Corrosion on aluminium is will start out on the surface, then pitting will occur. The pitting will develop into inter granular corrosion which is a complete destruction of the aluminium alloy.

Another problem with aluminium is holes that are drilled into the metal, particularly where stress is located. Fractures will set in and again inter granular corrosion will occur.

An aluminium vehicle shouldn't present itself as a problem if basic maintenance is provided to the vehicle. I would think Ford will put a program into place to educate the future buyers of this vehicle.

The area I do see as an issue is the repair of the vehicle. Bonding techniques will be harder to achieve. Where I work we bond (adhere) aluminium to aluminium through a process called vacuum bonding. This is quite strong and durable, but if it isn't done correctly the join will be weak. I've seen the result of a job done hastily and/or the 5 days to allow the bond to set wasn't followed.

I have read that DC-3's built in 1945 are still flying. How much stress and bad weather did those aluminum aircraft sustain?

Are we going over the top here with worry?

I hope Ford got it right..since their CEO sat attended the State of the Union Show last night, I have crossed GM off my list. I guess they want to be Government Motors forever.

Ford Claims Aluminum F-150 Will Be Easier To Repair than Predecessor
Construction Technique Enables Quicker Repair, Lower Labor Costs

http://www.trucktrend.com/features/news/2014/163_news140128_ford_claims_aluminum_f_150_easier_to_repair_than_predecessor/#ixzz2rnMKSfvw

Hoods don't ussually get much in the way of repair, unbolt the four bolts, throw it in the scrap pile, get another. Not like a bedside, oh wait, Ford just wants to have to sell you that bedside, at stealership rates, cause you won't have a choice on where to buy from for awhile.

Some soaps can be highly corrosive on aluminum.

I don't think Big Al will be happy unless we are all driving little pichup trucks with diesels in them.
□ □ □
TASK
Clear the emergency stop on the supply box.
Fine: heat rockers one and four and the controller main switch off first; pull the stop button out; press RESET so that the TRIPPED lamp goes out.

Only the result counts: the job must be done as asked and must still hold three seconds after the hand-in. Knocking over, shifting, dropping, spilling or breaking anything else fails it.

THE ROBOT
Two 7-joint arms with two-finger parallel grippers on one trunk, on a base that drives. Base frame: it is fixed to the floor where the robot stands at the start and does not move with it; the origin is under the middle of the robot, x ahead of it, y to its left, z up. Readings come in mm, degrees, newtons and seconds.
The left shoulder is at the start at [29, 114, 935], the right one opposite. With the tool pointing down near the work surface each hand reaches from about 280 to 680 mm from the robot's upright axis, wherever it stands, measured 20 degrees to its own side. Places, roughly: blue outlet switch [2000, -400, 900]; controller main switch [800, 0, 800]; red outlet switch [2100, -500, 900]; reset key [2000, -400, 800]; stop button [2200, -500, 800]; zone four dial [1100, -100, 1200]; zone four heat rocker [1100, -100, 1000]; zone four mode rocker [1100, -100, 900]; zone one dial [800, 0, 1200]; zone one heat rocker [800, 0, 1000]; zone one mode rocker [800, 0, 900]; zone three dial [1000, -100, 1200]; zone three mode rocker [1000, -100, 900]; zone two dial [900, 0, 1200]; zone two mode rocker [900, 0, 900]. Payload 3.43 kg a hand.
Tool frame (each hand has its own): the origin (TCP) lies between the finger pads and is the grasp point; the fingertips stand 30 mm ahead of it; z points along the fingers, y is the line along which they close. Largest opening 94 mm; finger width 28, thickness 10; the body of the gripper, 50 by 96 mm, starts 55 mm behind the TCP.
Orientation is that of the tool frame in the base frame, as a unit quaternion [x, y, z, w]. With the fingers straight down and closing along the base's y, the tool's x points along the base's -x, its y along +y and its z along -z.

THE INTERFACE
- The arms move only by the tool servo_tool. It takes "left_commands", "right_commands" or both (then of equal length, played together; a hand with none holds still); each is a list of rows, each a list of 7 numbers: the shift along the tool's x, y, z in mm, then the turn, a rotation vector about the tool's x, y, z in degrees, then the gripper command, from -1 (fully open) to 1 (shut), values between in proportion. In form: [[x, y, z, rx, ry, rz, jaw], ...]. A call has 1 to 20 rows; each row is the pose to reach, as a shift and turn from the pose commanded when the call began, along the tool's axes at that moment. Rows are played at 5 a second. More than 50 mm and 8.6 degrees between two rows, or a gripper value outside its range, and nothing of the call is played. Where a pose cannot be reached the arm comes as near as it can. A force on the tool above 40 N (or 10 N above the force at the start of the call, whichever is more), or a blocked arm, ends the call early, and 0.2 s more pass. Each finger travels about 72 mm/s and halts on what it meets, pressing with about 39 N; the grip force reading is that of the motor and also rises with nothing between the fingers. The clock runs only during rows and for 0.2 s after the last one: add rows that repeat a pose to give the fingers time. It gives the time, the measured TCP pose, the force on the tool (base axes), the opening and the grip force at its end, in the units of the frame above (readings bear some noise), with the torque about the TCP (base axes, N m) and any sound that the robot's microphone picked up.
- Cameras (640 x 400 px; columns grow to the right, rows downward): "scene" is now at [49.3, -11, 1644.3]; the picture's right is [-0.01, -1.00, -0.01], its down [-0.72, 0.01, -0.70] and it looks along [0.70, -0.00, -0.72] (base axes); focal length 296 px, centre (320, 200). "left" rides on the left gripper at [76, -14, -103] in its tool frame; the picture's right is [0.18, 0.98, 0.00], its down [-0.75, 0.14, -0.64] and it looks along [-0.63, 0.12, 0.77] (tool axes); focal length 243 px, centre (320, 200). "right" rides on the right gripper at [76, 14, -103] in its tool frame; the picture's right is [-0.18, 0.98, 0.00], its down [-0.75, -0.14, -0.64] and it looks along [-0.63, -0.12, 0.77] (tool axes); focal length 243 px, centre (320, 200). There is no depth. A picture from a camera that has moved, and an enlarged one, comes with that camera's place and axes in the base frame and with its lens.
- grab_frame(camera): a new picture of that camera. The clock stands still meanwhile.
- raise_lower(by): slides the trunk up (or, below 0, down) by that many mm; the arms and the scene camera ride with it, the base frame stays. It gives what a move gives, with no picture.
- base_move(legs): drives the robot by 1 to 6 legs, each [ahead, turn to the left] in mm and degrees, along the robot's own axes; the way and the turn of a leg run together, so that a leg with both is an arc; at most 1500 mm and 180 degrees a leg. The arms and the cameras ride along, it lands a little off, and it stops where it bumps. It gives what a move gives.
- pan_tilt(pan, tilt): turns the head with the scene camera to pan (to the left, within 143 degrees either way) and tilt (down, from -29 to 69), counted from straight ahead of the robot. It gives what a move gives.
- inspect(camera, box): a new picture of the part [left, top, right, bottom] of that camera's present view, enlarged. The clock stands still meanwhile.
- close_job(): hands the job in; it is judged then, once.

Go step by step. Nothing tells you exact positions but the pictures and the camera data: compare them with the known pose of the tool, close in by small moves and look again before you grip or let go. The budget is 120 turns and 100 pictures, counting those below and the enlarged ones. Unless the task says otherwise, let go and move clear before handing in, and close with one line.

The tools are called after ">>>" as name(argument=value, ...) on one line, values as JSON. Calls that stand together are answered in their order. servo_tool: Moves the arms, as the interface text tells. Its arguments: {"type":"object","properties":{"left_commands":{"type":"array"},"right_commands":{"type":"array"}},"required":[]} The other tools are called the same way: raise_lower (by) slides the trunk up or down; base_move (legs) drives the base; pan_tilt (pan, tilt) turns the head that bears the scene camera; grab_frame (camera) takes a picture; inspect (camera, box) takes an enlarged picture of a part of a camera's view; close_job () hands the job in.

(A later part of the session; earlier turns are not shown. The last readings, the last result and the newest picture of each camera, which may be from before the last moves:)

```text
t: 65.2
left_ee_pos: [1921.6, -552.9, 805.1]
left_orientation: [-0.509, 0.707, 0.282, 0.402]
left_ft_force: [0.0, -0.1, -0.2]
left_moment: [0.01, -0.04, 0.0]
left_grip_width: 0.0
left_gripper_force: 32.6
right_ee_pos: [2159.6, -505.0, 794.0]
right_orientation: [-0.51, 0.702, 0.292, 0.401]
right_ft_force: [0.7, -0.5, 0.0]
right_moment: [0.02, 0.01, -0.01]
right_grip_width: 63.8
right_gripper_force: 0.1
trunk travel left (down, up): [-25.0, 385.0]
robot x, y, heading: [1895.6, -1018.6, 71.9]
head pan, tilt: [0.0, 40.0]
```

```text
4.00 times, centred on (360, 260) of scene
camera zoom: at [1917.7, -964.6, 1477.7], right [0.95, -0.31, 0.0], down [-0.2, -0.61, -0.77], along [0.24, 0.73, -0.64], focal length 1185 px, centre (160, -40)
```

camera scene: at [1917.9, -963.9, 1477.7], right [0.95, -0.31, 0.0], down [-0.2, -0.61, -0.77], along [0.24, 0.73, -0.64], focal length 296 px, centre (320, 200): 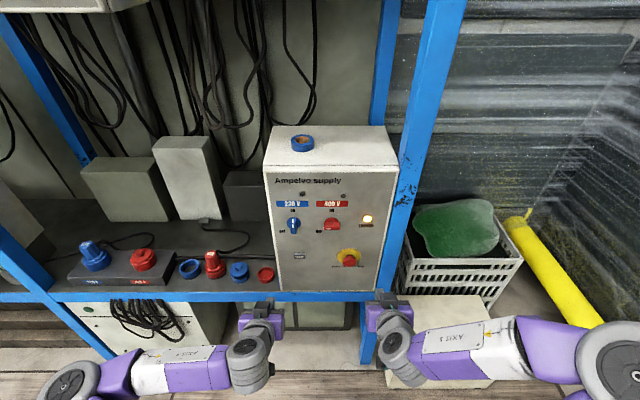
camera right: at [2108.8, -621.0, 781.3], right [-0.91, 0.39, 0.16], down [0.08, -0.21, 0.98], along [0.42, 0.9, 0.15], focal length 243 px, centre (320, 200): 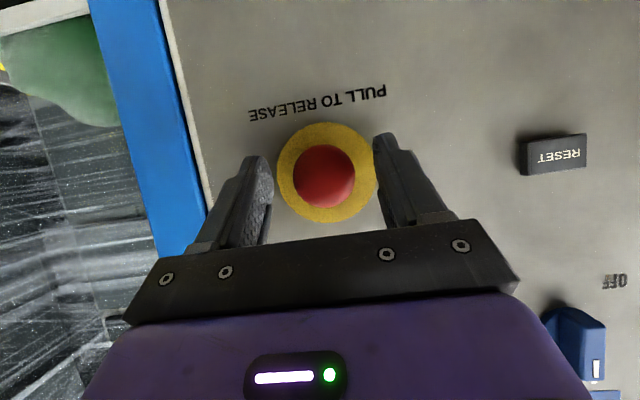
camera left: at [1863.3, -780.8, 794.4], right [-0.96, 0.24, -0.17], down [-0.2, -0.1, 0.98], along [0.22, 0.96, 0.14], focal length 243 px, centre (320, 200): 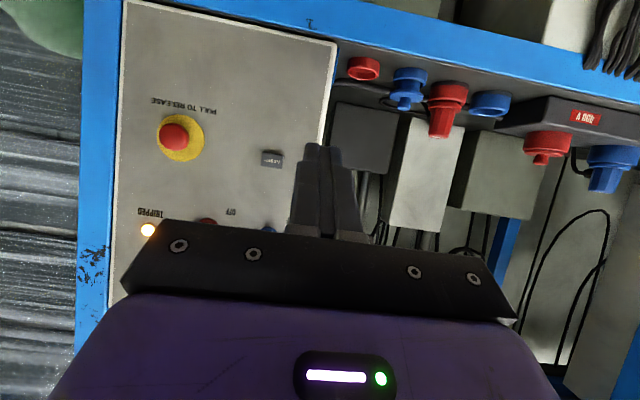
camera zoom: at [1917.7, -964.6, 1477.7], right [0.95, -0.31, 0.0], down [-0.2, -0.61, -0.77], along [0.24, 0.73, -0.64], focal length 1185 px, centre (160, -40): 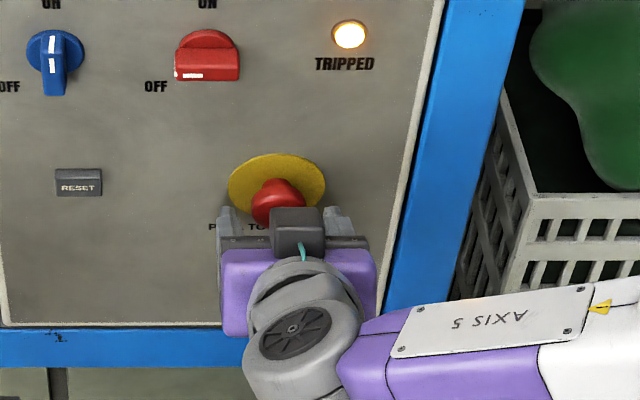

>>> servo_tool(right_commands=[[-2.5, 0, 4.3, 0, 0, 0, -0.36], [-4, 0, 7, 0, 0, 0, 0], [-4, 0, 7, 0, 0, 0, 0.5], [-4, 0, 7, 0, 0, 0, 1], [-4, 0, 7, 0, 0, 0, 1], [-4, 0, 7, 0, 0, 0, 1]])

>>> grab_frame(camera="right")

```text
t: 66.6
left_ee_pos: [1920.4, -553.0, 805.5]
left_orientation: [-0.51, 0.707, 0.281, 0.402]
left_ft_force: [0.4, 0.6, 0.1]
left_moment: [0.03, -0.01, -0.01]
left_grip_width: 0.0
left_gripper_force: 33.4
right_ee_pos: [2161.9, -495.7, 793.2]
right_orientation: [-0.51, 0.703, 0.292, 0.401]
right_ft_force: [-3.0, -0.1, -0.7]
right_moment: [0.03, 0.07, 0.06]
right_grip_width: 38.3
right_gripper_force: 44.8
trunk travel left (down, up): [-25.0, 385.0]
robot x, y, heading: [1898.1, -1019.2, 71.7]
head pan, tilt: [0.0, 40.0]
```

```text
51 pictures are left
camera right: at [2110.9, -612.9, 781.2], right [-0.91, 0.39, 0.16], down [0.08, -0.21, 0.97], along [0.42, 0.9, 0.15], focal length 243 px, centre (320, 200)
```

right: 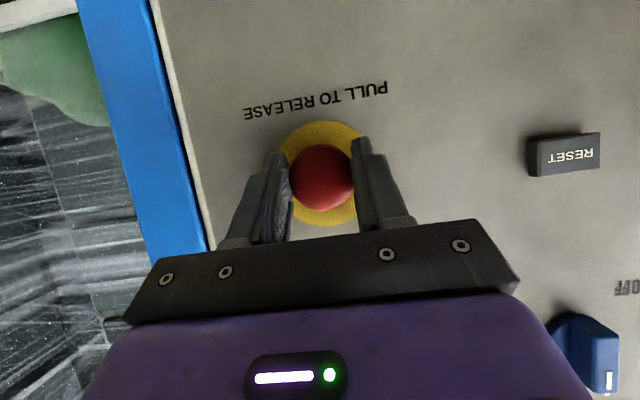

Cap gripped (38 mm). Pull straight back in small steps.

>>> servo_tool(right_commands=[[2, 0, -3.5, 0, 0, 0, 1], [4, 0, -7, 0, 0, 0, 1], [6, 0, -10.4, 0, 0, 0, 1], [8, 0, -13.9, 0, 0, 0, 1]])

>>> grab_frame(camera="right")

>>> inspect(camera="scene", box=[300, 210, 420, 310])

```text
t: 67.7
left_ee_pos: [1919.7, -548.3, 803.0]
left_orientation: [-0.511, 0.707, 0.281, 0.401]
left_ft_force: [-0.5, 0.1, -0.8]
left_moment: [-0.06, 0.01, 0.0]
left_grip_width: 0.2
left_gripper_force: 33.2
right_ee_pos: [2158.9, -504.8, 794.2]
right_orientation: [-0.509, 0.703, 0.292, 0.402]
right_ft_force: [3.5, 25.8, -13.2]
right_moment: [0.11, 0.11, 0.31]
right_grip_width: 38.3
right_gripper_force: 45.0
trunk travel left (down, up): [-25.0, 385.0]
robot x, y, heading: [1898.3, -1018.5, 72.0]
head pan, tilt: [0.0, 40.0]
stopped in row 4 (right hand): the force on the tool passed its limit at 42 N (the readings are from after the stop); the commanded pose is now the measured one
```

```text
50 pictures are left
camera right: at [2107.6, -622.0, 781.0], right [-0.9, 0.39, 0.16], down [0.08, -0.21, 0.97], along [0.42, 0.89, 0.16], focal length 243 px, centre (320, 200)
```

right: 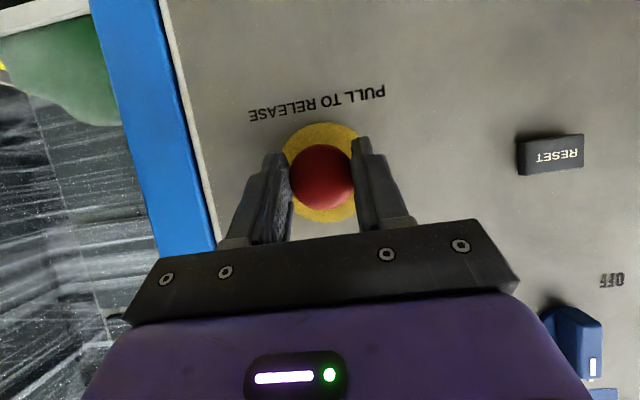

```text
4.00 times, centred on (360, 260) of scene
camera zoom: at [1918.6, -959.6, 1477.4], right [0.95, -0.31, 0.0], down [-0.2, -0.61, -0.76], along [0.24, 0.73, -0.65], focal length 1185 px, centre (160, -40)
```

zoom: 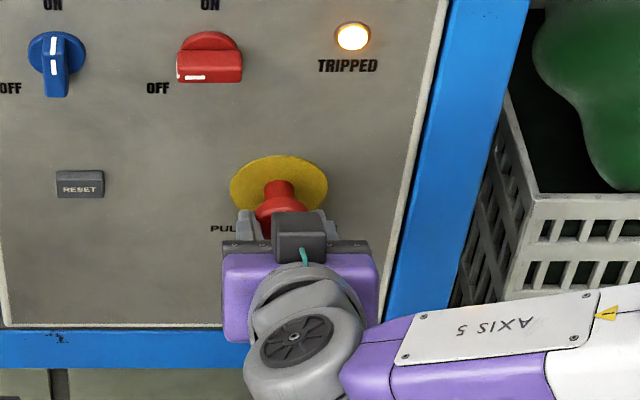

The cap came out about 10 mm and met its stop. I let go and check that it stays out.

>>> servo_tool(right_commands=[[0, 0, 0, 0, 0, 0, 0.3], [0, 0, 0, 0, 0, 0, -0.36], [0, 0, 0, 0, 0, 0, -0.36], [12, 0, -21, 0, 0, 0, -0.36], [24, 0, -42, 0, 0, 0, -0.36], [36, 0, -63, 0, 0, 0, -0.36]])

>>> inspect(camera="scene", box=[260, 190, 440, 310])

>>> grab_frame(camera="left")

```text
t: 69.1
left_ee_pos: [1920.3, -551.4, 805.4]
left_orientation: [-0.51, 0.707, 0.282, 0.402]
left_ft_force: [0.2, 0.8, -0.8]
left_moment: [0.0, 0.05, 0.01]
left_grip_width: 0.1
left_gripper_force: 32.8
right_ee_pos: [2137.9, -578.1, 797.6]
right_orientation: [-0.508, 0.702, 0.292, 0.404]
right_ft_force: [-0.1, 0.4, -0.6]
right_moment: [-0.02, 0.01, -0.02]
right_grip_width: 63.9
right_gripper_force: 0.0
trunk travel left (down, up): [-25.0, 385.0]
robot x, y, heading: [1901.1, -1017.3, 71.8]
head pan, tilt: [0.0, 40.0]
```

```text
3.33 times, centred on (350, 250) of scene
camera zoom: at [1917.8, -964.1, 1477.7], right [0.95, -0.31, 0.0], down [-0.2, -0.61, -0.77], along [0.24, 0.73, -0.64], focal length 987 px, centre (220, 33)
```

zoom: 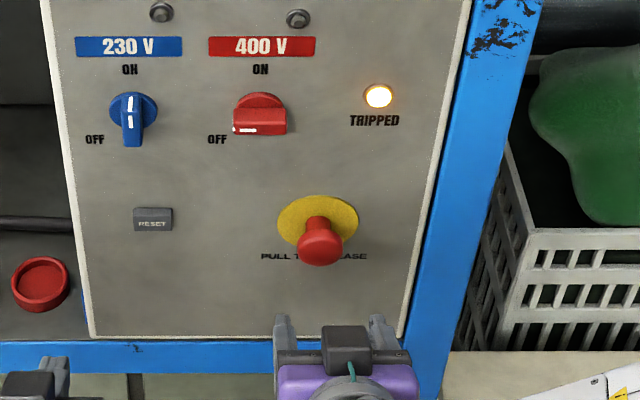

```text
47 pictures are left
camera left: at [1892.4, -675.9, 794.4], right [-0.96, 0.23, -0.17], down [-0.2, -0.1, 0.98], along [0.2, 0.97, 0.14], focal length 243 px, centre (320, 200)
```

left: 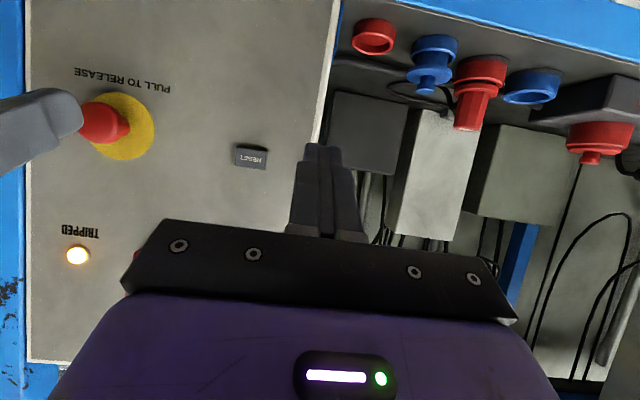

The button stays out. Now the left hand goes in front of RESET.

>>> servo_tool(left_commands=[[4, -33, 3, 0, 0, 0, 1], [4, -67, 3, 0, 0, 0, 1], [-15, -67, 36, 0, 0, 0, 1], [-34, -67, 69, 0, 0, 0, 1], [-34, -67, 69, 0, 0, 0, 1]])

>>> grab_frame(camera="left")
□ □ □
I think anything short of that is just a horrible idea to him. Oh, and don't tune your turbocharged engine. You wil get a 4 post lecture from him on how much a fool you are for doing so even though it is your own truck that you bought with your own money.

Btw big Al, I know the risks and I know about turbos. I used work for a diesel engine manufacturer that built nothing but turbo engine and I still work around them with another company. I have been dealing with my tuning company for years and I trust them. I watch all my parameters from the A/F ratio to the exhaust temps and not once have they been out of Ford's own stock specs when towing almost 10k lbs in Texas 100F+ heat. If it breaks because of the tune (which I know it won't) then I will pay to fix it. You have to pay to play and I am fully aware of that so please spare me the 4 post lecture next time.

@Lou_BC,
As far as Aluminum, it's fine with me. However, please, please resolve paint adhesion issues. I have a buddy with an 03 Expedition and there is now white powdery residue flaking on the hood and hatch. Both are aluminum. Happened a few years after he bought it, prolly around 2007. That vehicle is garage kept and immaculate except for the flaking paint and white dust from the aluminum alloy. Ford dealer said no rust, so no corrosion warranty. F that. He went to a good bodyshop to get it repainted and fixed. Estimate $3800 to paint/fix hood and rear hatch. Sorry, I would be absolutely p'd off with Ford. He has vowed to never buy a ford again and his family owns collectively about 6 fords.

@Beebe,
Are you kidding me? Just search Ford's aluminum hood corrosion and you'll see it for yourself.
Most of you don't even realize how clean the environment must be when you're working with aluminum. You basically have to have a "clean room" installed at your shop if you want to work on Al and do it right.
Ford had a problem some years back where Al hoods on almost all Mustangs were corroding because they contaminated all of them at the factory with minute metal shavings that were later on paint over. You can't have steel work done next to Al booth or you're asking for trouble.